PARIS — Chants of "Ro-ger! Ro-ger!" from 15,000 or so fans were hushing as Roger Federer stepped to the baseline to serve Friday — one point from returning to the French Open final and ending Novak Djokovic's win streak at 43.
Federer rocked back and whipped an ace for a 7-6 (7-5), 6-3, 3-6, 7-6 (7-5) victory. Then he wagged his right index finger, as if telling the world, "I'm still No. 1!"
So what if the world ranking says otherwise? This was Federer, 29, showing he still has what it takes.
He will go for his 17th Grand Slam title and second at Roland Garros on Sunday against Rafael Nadal. The five-time French champ defeated Andy Murray 6-4, 7-5, 6-4 to improve to 44-1 at the clay major.
"Almost feels, somewhat, like I've won the tournament, which is not the case," said Federer, ranked No. 3 in the world. "Silverware is still out there to be won, and I'm looking forward to the match with Rafa."
It will be their fifth meeting — and fourth final — in Paris since 2005. Nadal is 4-0, part of his 16-8 overall lead.
A sixth French Open title would tie Nadal with Bjorn Borg for the most ever.
"I don't think about that," said Nadal, who turned 25 on Friday. "A lot of respect for the great Bjorn, but I … focus on (trying) to play well. For me, it is much more important to win Roland Garros than equal Bjorn."
Djokovic, No. 2 in the world, entered 41-0 in 2011 and unbeaten since losing to Federer in late November. He won his second major at the Australian Open in January and arrived in Paris as a co-favorite with Nadal thanks, in part, to having beaten the Spaniard in two finals on clay in May.
"It had to end somewhere," said Djokovic, who would have moved up to No. 1 by beating Federer but still can do so if Federer wins Sunday. "Best five months of my life, my tennis career. I cannot complain. It was definitely an incredible period."
It was at this tournament a year ago that Federer lost to Robin Soderling in the quarterfinals, ending his streak of reaching the semifinals at a record 23 consecutive Grand Slam tournaments. A month later, Federer lost in the Wimbledon quarterfinals. Semifinal exits followed at the U.S. Open and Australian Open, both against Djokovic.
Friday, Federer seemed in control after winning the first two sets. After all, he entered 174-0 when doing so in a Grand Slam match.

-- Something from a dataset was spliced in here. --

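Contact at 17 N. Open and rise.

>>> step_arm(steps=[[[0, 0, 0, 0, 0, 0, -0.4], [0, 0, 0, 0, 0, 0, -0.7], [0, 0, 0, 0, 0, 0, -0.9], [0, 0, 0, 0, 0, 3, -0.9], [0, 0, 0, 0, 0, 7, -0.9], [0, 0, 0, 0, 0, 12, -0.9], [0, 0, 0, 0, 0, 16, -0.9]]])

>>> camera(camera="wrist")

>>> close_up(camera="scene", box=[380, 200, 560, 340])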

Djokovic, though, won the third, the only set Federer has dropped in the tournament, and broke to lead 5-4 in the fourth. But Federer broke right back and saved two break points in the next game. He took a 6-3 lead in the tiebreaker. And after Djokovic served — and won — the next two points, Federer's 18th ace of the day ended it.
"Mental toughness in important moments," said Djokovic, who fell one win shy of tying John McEnroe's record 42-0 start in 1984. "That's what makes him a big champion."
Factoring in the setting, atmosphere and players' performances, a reporter asked Federer if this might be the best match since his 9-7 fifth-set loss to Nadal in the 2008 Wimbledon final. Federer recoiled.
"I haven't disappeared since. I've played some great matches since, and I (made) some sacrifices. I wasn't lying on the beach," he said. "So I'm pretty happy that I made that effort over the years and that when it really counts, I'm at the big occasion. (Friday) was one of those moments."
In the first semifinal, Nadal wasn't perfect, getting broken three times. But he was consistent enough to take care of Murray's defensive tactics.
"I'm really happy to be playing in the final for one of the most important tournaments in the world on clay," said Nadal, who saved 15 of 18 break points and all six in the third set. "So I have all the reasons to be satisfied."